Dr. Heisenberg wrote, "Some physicist would prefer
to come back to the idea of an objective real
world whose smallest parts exist objectively in
the same sense as stones or trees exist
independently of whether we observe them. This
however is impossible."

Quanta theory is one of the greatest mathematical
tools ever devised to "peer" into the realms of things
which will never be observed directly. But it is
merely a form of statistical analysis. Period. The
problem is that when QM theoreticians start "looking"
into the world that can NEVER be seen, they start
"seeing" everything in their heads there. And people's
heads are teeming with squirming eecky nightmares.

"Reality is absolutely deterministic." If ever you
hear that "an experiment" has proven this wrong, you
can be just as certain that it is the experiment that
is wrong as if you had heard that the real Santa Claus
was recently interviewed by Katie Curic. And no matter
how much you trust the integrity of Katie Curic.

"There are many ways we could go now in
examining quantum results. If conscious
observation is needed for the creation of an
electron (this is one aspect of the Copenhagen
Interpretation, the most popular version of
quantum physics interpretations), then ideas
about the origin of consciousness must be
revised. If electrons in the brain create
consciousness, but electrons require
consciousness to exist, one is apparently caught
in circular reasoning at best."

The paragraph above is obviously a man struggling with
his sanity. This is not science, this is psychology.

Trust Einstein in this at least: The world is sane,
period. When the "wise-ass kids" who came up with
the "uncertainly principle" and other insanities by
taking Quanta theory to its logical extremes were
being lionized for saying things nobody even bothered
to analyze in the light of day, all Einstein could say
was that "God didn't pray dice." In his quaint way,
what he was saying was that "reality is
deterministic." The alternative is "magic" (as
described in extremist QM) and "utter insanity"
(again, as described in extremist QM).

Quantum mechanics, as statistical analysis, will
always produce predictions which will bear out--It's
what statistical analysis does: wear down the numbers
to the most probable results.

NOTE, above all (or, if nothing else) this crucial
passage:

"The answer is that each individual photon must -
in order to have produced an interference pattern
-- have gone through both slits! This, the
simplest of quantum weirdness experiments, has
been the basis of many of the unintuitive
interpretations of quantum physics."

And there you have one of the greatest examples of how
just one very probably wrongly-interpreted experiment
can lead an entire mob of zebu-people utterly crazy.

The answer is NOT that the universe is magical and
utterly insane. The answer is more likely that there
is a simpler (and sane) explanation, after all.

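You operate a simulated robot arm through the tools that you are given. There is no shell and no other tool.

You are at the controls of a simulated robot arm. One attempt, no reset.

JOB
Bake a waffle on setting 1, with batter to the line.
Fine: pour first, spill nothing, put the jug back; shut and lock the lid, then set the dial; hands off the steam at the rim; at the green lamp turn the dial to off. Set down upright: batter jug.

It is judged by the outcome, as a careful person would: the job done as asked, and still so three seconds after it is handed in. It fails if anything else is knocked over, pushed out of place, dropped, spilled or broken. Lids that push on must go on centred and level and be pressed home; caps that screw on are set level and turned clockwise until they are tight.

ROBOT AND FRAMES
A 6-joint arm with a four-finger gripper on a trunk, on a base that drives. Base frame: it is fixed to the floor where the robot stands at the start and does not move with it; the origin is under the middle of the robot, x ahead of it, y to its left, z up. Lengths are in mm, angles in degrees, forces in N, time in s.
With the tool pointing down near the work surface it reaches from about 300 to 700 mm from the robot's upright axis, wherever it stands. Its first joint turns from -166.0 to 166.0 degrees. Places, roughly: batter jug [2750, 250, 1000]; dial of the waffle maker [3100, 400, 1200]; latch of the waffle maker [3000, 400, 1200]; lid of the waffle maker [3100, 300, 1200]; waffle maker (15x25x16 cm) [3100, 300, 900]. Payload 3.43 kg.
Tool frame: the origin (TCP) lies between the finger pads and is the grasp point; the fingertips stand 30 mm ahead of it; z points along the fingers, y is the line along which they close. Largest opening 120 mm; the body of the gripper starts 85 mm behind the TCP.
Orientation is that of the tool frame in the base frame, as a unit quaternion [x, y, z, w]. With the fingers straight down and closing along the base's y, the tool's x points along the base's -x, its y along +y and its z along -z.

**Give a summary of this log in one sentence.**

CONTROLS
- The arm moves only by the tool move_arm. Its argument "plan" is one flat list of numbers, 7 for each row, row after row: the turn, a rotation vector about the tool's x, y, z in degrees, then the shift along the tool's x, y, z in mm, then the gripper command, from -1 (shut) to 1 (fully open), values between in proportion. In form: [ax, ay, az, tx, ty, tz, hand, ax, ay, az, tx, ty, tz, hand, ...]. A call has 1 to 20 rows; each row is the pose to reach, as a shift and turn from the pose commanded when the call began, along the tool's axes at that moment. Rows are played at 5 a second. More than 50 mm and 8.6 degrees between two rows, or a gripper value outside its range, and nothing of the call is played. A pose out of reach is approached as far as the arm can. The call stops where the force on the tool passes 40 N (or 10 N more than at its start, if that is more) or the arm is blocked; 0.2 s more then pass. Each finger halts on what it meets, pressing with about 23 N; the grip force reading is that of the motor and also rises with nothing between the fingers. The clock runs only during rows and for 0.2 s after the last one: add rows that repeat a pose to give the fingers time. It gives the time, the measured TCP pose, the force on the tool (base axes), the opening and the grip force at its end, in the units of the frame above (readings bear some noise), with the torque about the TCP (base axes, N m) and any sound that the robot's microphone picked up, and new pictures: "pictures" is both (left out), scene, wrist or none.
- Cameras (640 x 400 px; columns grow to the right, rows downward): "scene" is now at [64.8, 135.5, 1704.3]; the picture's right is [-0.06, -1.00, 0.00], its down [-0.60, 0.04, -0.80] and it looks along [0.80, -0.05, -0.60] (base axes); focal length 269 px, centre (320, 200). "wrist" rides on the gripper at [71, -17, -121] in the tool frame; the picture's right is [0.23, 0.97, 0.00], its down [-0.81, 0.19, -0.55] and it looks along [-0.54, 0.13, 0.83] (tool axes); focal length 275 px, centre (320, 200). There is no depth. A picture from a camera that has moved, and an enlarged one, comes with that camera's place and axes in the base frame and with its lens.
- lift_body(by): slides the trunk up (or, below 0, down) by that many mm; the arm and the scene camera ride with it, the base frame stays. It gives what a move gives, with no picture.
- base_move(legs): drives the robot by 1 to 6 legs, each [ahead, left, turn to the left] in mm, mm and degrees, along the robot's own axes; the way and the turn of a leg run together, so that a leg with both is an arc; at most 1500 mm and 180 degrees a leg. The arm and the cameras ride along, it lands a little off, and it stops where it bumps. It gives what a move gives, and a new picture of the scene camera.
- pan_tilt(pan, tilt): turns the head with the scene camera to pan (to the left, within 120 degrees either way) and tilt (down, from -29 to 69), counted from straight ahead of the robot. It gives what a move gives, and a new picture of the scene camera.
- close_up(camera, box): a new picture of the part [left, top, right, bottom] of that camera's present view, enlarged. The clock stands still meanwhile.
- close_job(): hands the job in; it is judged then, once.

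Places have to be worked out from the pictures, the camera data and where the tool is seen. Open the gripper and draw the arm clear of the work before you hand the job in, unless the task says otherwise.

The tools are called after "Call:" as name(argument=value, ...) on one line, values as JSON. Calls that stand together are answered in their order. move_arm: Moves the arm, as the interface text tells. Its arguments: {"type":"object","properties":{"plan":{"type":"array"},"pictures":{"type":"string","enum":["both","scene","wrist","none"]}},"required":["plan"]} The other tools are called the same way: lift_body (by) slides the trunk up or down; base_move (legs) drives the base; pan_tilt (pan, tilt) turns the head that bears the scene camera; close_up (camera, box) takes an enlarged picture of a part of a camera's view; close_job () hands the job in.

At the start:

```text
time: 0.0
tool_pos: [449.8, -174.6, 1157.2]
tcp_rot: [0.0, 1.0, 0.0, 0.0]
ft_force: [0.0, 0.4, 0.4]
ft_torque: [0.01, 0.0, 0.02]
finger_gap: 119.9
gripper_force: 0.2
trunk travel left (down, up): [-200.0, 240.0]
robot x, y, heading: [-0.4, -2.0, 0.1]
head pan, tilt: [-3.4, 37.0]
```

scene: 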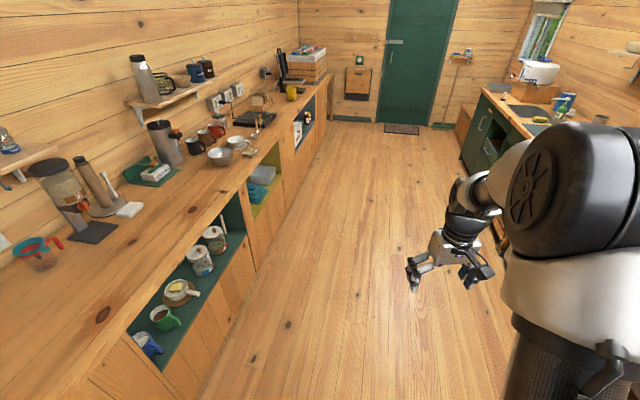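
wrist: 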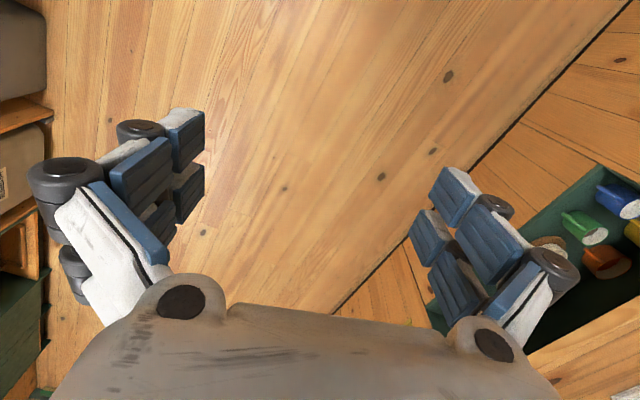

As I said above, it's very possible that what we are
seeing is the photon acting very normally in an
imploding universe, but I just don't have the time now
to diagram all the steps. If you would like to, more
power to you! It's (probably) very simple--and people
shall laugh at why people should have thought it so
difficult (as people have done since the dawn of time).

S D Rodrian

**************************************************

mccarthy@ wrote:
Hi, S D Rodrian:

you wrote:

>> imploding universe, but I just don't
>> have the time now
>> to diagram all the steps.
>> If you would like to, more
>> that's fine; I just wondered if
>> there is some simple
>> explanation using a model we know
>> - perhaps your analogy with cork, helium
>> balloons, drag and so forth...

Also, perhaps the experiment itself is flawed in
some way i.e. how and when the photon is created,
how it (photon) reacts with the medium through
which it travels, what forces (el.magn.) iterfere with
it when the size of the slits and the material itself
is considered, etc. Anyway, I'd hate to speculate
about something that I cant competently defend.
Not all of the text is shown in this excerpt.